Francis tells me (I’m pretty sure he’s looking at me) that the artists are all international athletes, many with gymnastics careers, who are selected only after their competitive career is finished. “We really have to know that it’s over for them and they don’t dream about the Olympics any more,” he says.
“When you come to Cirque you have to learn how to compete in a team with gymnasts you’ve competed against before. You have to re-learn all your skills.”
In Totem, which traces the journey of the human species from its amphibian origins to flight, there are 750 costumes. The make-up of the performers takes anything from 45 minutes to 1.5 hours to complete. And in a coup for the Queensland capital, the costumes for this show have been designed by Brisbane-born Kym Barrett. It’s almost impossible to believe Cirque du Soleil has grown from 20 street performers in Quebec back in 1984 to a company of 4000 employees worldwide.

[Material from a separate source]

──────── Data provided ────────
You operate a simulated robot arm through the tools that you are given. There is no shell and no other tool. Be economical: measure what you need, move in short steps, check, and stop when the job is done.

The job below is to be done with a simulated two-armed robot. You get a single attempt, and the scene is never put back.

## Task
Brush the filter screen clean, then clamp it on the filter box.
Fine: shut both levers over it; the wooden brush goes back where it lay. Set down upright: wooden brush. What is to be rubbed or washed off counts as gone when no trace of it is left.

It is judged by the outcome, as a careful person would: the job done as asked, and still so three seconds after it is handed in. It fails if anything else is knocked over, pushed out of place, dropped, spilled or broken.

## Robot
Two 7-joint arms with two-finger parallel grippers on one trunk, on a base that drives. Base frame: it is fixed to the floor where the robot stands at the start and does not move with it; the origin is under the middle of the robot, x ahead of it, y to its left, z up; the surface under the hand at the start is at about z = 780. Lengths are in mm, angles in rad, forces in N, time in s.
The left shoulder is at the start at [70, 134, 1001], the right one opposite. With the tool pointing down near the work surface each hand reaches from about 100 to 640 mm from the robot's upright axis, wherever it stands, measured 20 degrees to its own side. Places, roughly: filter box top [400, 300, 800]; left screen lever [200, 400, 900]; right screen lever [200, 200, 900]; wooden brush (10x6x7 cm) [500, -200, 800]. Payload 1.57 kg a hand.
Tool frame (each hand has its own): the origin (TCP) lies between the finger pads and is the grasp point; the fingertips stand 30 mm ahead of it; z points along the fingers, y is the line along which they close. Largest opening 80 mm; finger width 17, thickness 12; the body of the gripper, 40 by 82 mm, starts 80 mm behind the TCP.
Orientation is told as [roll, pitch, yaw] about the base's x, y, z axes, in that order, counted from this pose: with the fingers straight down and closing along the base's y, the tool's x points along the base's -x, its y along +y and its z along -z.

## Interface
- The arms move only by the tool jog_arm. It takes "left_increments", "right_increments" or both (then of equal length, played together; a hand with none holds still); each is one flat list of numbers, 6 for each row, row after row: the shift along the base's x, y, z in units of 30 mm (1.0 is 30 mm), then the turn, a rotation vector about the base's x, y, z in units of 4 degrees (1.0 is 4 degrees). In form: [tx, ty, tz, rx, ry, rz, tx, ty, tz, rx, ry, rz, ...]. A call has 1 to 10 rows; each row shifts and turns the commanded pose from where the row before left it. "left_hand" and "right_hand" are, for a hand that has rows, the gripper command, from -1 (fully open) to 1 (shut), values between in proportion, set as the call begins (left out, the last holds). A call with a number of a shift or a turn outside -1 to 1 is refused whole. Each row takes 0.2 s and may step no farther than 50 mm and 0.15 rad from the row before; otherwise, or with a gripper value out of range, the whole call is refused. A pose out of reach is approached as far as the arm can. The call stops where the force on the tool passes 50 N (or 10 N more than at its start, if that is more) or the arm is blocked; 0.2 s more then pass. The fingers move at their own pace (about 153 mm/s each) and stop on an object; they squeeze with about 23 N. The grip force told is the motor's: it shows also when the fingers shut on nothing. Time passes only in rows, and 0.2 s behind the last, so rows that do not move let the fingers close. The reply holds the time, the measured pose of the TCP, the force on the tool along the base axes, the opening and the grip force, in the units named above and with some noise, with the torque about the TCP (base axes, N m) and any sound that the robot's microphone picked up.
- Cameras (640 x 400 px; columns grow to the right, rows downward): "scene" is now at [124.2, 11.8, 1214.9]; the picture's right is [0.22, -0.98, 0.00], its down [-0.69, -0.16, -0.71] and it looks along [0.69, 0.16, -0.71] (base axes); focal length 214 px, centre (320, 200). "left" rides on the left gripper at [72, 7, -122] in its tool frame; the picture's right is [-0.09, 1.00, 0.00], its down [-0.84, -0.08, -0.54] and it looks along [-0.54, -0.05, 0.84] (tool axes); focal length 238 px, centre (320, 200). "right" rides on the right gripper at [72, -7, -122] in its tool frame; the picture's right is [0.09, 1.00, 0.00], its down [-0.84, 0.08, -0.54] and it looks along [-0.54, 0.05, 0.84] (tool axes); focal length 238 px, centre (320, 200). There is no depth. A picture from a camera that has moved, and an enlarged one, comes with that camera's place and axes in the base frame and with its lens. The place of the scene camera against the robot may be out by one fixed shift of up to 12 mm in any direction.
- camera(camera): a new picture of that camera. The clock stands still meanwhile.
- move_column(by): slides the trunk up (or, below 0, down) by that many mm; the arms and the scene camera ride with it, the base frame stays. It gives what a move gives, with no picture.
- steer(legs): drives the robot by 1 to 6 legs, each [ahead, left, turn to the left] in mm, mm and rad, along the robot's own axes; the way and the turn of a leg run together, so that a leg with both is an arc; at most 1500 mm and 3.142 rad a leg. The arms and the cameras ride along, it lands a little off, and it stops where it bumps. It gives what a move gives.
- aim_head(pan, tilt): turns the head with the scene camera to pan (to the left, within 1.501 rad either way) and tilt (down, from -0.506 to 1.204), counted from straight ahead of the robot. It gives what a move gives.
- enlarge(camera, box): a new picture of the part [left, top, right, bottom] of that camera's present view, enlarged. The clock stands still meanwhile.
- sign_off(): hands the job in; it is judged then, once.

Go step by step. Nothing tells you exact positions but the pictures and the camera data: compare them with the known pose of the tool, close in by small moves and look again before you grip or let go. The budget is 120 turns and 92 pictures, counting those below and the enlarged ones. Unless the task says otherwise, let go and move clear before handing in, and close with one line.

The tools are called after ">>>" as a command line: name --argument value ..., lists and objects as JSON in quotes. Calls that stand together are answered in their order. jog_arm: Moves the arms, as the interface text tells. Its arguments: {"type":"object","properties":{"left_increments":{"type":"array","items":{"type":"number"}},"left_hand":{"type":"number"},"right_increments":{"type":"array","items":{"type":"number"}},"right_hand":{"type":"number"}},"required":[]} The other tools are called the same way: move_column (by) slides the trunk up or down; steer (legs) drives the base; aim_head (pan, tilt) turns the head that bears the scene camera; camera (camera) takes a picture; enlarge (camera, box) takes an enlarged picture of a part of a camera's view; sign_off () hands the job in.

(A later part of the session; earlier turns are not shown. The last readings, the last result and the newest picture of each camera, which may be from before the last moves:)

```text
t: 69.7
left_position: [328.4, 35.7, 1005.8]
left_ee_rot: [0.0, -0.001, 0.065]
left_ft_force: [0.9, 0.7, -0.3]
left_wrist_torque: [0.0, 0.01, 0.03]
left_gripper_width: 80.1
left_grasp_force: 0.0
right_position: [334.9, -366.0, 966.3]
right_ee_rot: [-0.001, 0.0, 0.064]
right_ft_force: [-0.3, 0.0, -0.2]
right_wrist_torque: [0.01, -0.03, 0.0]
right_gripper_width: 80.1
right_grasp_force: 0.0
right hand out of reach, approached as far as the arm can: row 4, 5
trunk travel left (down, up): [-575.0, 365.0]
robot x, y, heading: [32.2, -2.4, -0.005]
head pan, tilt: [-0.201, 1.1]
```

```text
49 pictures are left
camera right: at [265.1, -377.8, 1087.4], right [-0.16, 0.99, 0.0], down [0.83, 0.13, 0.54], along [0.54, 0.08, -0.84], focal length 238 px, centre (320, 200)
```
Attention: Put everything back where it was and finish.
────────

So, now that I’ve given you the low down on what happens back stage, what can you expect when the lights go up in the Big Top? I’ve been fortunate to see a number of Cirque du Soleil shows around the world, and this is one of the best yet. The first half is the most captivating in my opinion with the 45 acrobats, actors, musicians and singers, taking you on a journey of creativity and colour through ancient civilisations. Sure, there are moments when you realise you’ve seen a particular acrobatic move before in another Cirque show, but that’s when you have to remind yourself that what these performers are doing with their bodies is truly incredible. There’s plenty of heart and humour in these performances, which will have you cartwheeling through the rest of your week, and dreaming of life under the Grand Chapiteau. With a French Canadian, a few men with mops, half a dozen firemen and a couple of monkey masks.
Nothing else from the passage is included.